EXTRACT TO READ ▸
--- --- ---

Tengwar on a general purpose translation site

Richard Wordingham richard.wordingham at ntlworld.com
Mon Mar 14 20:19:16 CDT 2022


On Mon, 14 Mar 2022 18:29:03 -0500
David Starner via Unicode <unicode at corp.unicode.org> wrote:

> On Mon, Mar 14, 2022 at 4:07 PM Richard Wordingham via Unicode
> <unicode at corp.unicode.org> wrote:
> >
> > On Sun, 13 Mar 2022 19:52:29 -0500
> > David Starner via Unicode <unicode at corp.unicode.org> wrote:
> >  
> > > More than half the people in the world live in nations with
> > > differing copyright terms, including the three biggest (China,
> > > India and the US) and 12 out of the 20 biggest nations. China and
> > > many other nations are life+50, so in 2024; India and Bangladesh
> > > are life+60, so 2034, and the US is 95 years from publication*,
> > > so 2033 for anything in the Hobbit to 2050 for Return of the
> > > King. Mexico is life+100, so it looks like the Lord of the Rings
> > > will be under copyright there until 2074.
> > >
> > > * Yes, it's more complex, but that's the applicable rule.

--- --- ---

GIVEN INSTRUCTION ▸ Add the next paragraphs of the extract to read.

--- --- ---

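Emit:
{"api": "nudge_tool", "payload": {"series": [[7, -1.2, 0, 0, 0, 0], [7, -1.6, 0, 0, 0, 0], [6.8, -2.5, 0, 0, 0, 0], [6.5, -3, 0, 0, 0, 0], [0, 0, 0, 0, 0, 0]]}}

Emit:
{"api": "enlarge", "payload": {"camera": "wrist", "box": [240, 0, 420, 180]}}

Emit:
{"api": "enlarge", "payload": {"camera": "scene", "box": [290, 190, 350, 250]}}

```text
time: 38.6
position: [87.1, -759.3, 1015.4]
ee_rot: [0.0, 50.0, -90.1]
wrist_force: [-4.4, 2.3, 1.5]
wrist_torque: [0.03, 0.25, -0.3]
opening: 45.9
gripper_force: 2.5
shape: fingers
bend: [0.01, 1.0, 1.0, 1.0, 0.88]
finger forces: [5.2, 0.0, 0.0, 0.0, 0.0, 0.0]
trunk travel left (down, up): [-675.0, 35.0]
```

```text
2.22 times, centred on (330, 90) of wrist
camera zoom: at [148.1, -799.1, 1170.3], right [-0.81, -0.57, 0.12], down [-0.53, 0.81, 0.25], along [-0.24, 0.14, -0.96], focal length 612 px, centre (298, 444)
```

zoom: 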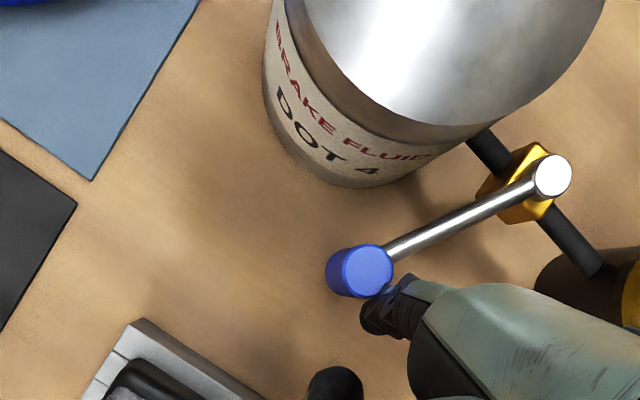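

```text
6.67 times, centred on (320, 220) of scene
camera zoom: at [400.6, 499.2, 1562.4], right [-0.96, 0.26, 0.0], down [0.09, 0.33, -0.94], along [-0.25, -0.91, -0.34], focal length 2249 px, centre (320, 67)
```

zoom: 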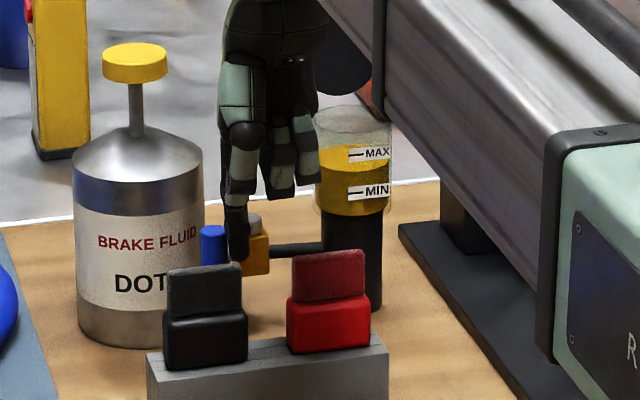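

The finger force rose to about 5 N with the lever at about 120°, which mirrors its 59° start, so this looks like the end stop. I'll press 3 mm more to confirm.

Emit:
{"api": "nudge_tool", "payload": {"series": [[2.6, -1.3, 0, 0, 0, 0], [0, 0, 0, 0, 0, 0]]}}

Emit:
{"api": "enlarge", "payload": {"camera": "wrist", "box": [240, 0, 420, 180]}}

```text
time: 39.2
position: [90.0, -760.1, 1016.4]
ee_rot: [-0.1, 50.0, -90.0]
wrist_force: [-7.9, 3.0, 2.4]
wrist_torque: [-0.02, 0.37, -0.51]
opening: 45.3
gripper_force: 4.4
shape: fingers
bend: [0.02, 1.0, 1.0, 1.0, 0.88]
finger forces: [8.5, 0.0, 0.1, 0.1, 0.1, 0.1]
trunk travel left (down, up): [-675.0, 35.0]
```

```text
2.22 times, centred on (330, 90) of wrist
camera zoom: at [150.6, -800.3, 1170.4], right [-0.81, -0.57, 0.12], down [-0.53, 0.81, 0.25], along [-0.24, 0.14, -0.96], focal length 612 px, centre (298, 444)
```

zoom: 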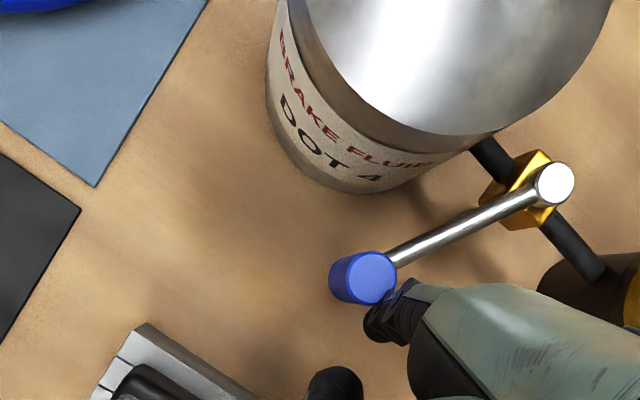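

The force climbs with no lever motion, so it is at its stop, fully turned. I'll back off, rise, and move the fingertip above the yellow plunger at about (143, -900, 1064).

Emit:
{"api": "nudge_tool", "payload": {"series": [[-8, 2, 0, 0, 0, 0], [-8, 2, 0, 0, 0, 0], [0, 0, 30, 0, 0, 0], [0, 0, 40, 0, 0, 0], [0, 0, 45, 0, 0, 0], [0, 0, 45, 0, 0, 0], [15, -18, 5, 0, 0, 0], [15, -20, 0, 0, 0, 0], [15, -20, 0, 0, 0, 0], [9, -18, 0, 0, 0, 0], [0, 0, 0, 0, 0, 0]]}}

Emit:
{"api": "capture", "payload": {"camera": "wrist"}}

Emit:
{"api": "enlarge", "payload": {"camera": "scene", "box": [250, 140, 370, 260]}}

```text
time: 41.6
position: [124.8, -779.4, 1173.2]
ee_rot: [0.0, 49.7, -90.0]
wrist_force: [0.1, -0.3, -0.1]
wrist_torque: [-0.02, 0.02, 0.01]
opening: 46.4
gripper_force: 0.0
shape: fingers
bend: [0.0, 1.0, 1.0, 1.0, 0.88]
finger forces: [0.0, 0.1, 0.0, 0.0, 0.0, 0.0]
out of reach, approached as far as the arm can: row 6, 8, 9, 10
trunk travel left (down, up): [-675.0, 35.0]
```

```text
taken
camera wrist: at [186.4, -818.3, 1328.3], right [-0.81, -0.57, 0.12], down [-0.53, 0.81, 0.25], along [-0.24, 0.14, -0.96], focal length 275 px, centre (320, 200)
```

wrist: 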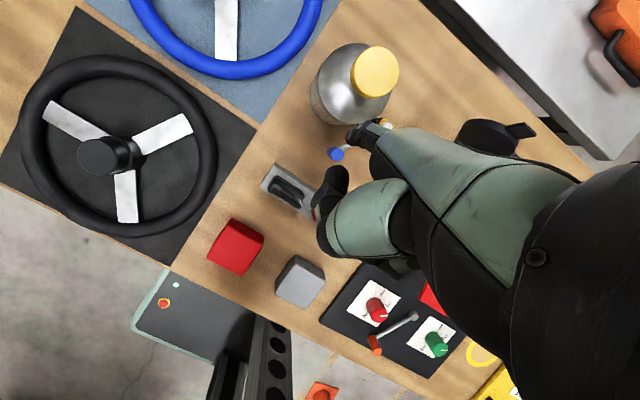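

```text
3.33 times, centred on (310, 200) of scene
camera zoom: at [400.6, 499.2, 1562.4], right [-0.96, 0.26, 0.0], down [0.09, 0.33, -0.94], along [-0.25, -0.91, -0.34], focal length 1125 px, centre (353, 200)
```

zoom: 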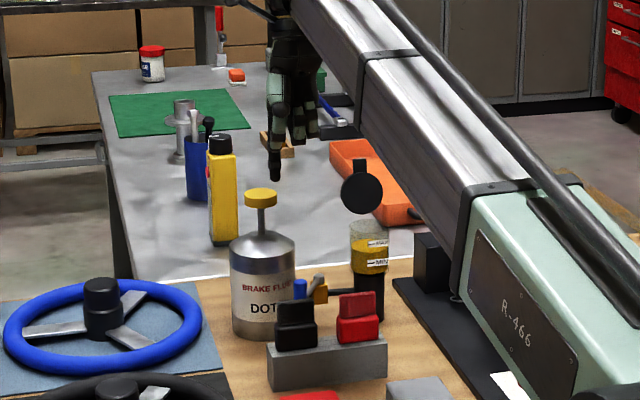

--- --- ---

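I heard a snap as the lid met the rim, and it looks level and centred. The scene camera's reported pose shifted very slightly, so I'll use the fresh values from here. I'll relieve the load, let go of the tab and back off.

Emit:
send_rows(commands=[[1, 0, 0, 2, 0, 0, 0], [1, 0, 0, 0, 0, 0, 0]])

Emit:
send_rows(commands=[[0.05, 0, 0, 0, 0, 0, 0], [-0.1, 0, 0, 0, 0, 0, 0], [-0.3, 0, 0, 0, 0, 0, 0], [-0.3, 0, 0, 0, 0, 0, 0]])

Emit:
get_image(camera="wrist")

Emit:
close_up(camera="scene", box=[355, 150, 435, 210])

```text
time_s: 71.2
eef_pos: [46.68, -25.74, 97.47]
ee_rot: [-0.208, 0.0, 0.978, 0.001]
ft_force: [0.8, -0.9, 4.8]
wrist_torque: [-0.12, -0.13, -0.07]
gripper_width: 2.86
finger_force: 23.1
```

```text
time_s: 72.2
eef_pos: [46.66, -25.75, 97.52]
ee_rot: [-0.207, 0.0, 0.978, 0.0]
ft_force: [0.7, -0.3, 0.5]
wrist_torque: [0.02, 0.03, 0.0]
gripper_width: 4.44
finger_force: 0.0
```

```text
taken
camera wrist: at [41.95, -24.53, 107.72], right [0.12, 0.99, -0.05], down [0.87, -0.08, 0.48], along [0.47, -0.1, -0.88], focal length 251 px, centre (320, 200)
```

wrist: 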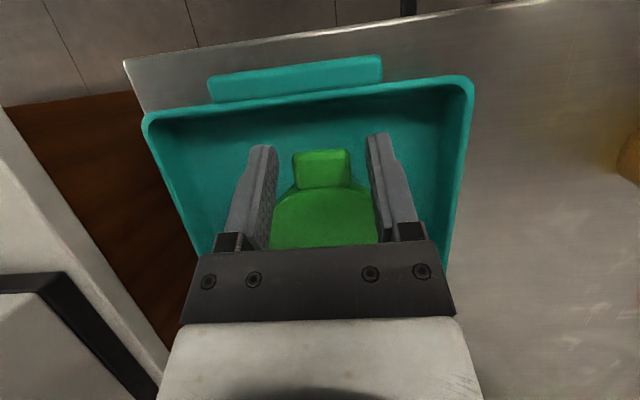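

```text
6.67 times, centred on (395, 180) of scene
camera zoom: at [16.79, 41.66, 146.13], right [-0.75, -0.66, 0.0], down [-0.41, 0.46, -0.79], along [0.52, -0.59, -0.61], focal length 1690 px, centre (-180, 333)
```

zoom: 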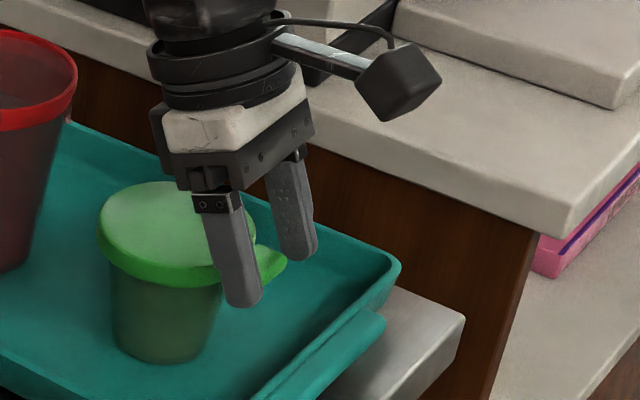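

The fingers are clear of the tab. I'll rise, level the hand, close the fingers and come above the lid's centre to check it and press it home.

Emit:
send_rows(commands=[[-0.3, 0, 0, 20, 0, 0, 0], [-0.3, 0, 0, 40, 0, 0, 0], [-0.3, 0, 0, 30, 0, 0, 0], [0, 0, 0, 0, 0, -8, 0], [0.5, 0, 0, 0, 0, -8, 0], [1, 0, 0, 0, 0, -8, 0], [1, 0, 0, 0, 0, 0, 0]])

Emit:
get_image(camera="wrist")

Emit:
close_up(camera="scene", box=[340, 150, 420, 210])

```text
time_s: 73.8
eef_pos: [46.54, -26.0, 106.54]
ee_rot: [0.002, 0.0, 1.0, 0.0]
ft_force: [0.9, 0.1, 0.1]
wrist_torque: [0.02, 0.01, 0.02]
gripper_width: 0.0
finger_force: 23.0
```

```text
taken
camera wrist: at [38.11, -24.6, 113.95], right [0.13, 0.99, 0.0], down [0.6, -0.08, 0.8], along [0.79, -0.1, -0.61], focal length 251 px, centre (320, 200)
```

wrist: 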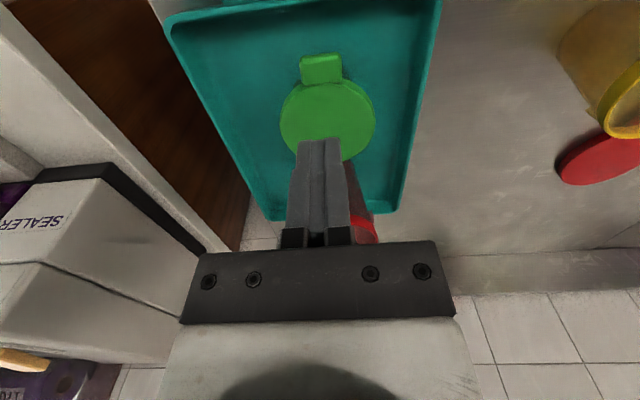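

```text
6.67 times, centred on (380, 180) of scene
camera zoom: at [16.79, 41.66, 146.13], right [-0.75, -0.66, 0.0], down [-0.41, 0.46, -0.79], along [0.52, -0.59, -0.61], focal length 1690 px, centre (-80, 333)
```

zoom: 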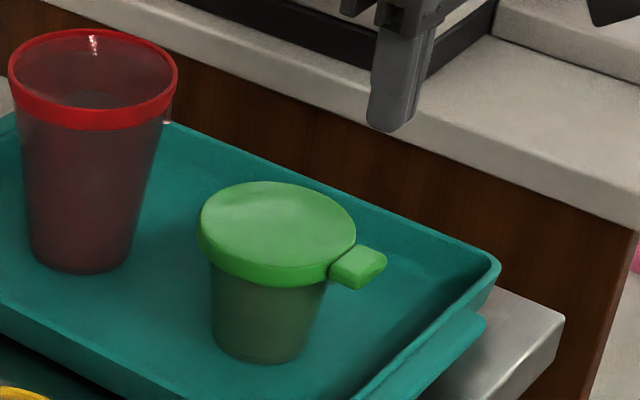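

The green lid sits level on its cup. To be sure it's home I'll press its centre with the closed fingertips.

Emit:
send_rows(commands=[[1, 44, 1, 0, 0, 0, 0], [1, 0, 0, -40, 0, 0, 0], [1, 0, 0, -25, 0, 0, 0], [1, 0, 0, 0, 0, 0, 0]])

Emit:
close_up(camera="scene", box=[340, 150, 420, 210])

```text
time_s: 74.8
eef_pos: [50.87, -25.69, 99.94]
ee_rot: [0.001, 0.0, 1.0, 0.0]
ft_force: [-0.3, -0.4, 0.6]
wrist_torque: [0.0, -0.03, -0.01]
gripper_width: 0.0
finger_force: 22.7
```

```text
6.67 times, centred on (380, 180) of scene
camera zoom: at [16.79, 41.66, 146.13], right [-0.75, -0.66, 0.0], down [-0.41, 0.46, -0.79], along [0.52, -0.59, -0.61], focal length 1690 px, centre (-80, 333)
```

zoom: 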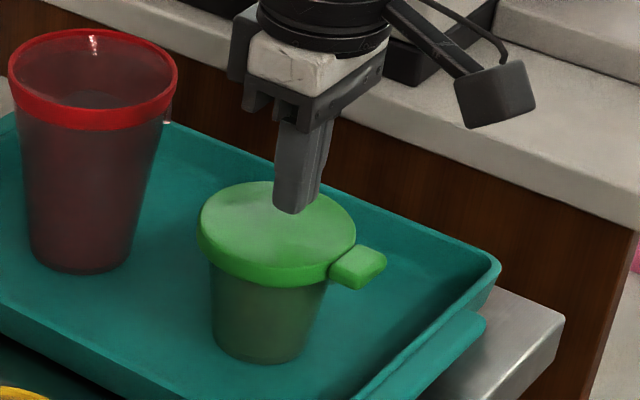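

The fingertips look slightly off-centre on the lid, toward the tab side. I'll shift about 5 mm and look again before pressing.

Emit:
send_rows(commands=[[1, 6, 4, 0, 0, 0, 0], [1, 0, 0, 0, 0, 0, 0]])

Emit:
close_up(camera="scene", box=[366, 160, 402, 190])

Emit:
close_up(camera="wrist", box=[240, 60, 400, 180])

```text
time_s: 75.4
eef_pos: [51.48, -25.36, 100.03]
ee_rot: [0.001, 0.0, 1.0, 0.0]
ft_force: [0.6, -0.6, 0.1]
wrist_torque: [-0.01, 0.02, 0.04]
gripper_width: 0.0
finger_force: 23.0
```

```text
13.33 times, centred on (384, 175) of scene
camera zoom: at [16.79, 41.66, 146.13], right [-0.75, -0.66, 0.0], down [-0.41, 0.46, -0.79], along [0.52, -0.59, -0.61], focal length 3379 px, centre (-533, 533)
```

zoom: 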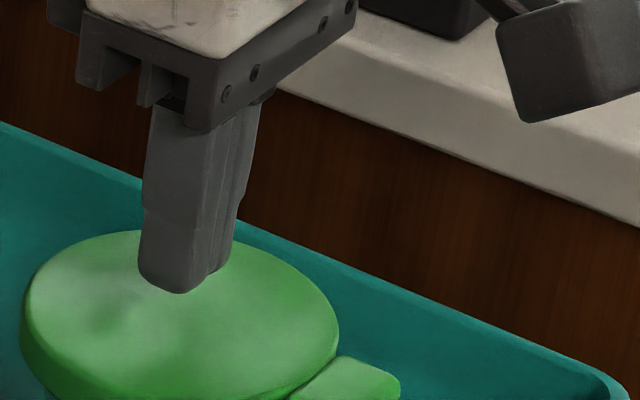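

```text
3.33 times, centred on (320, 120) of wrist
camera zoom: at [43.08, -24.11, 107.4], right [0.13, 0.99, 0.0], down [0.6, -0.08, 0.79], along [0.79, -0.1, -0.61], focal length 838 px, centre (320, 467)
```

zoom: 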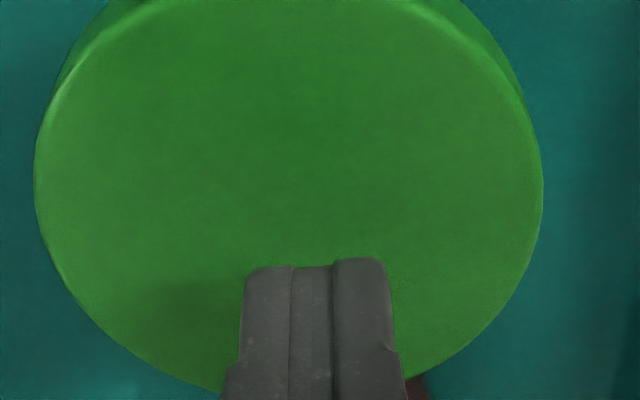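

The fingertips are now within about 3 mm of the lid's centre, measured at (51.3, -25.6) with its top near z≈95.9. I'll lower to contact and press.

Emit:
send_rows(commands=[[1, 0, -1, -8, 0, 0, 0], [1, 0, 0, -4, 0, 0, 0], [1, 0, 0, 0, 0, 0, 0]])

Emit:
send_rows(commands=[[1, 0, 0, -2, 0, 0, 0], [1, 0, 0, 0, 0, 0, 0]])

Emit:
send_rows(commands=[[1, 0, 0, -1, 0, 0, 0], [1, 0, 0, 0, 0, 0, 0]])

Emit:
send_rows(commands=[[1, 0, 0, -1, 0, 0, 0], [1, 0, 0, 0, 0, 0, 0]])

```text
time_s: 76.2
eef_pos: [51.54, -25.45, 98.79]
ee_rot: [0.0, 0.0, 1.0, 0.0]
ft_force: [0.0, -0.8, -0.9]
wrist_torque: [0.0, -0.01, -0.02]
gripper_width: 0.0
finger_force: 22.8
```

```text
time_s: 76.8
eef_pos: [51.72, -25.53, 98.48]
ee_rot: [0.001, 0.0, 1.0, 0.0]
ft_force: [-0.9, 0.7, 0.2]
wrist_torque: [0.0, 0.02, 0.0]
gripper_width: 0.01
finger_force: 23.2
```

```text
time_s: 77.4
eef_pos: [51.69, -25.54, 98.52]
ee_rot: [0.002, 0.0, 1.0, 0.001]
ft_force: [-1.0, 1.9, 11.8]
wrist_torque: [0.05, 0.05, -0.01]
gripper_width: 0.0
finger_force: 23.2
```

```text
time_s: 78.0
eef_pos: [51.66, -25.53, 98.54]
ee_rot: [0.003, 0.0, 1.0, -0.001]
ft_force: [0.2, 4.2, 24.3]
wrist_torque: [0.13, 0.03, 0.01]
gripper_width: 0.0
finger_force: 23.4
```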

--- --- ---

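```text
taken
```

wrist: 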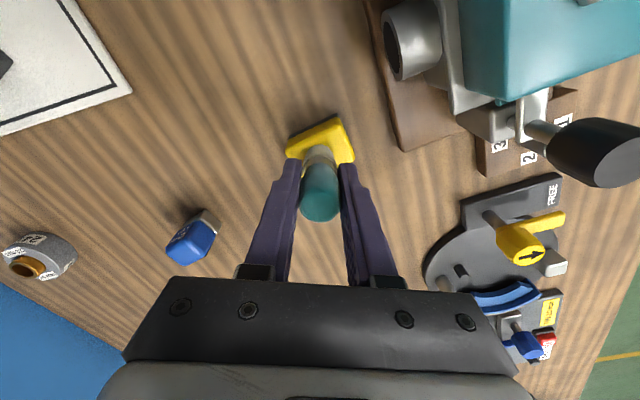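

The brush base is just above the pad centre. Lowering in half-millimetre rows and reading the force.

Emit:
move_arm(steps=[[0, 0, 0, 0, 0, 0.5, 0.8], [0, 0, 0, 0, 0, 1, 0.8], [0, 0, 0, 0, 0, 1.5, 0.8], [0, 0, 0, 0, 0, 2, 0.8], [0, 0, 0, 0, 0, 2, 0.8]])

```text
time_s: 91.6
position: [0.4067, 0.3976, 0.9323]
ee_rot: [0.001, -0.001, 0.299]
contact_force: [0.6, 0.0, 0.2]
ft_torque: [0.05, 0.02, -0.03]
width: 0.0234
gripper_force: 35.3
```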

--- --- ---

EXERCISE OUTPUT ▸
> >
> > But do any of those later dates apply to works by a purely British
> > author?  The Berne convention does not extend the copyright beyond
> > 2044, which is the rule for British authorship.  
> 
> The Berne Convention is life+50, which is 2024. It permits the rule of
> the shorter term, but does not require it. The US definitely does not
> have the rule of the shorter term, so British authors are treated like
> Americans, and the Lord of the Rings will be in copyright there until
> 2049 and 2050. It doesn't look like Mexico has the rule of the shorter
> term either, so it looks like 2074 there.

The Hobbit is in copyright in the UK until 2044.  Life+50 is in general
a minimum requirement of the convention.

Which copyright law is relevant to Unicode Incorporated and to ISO
10646?

Richard.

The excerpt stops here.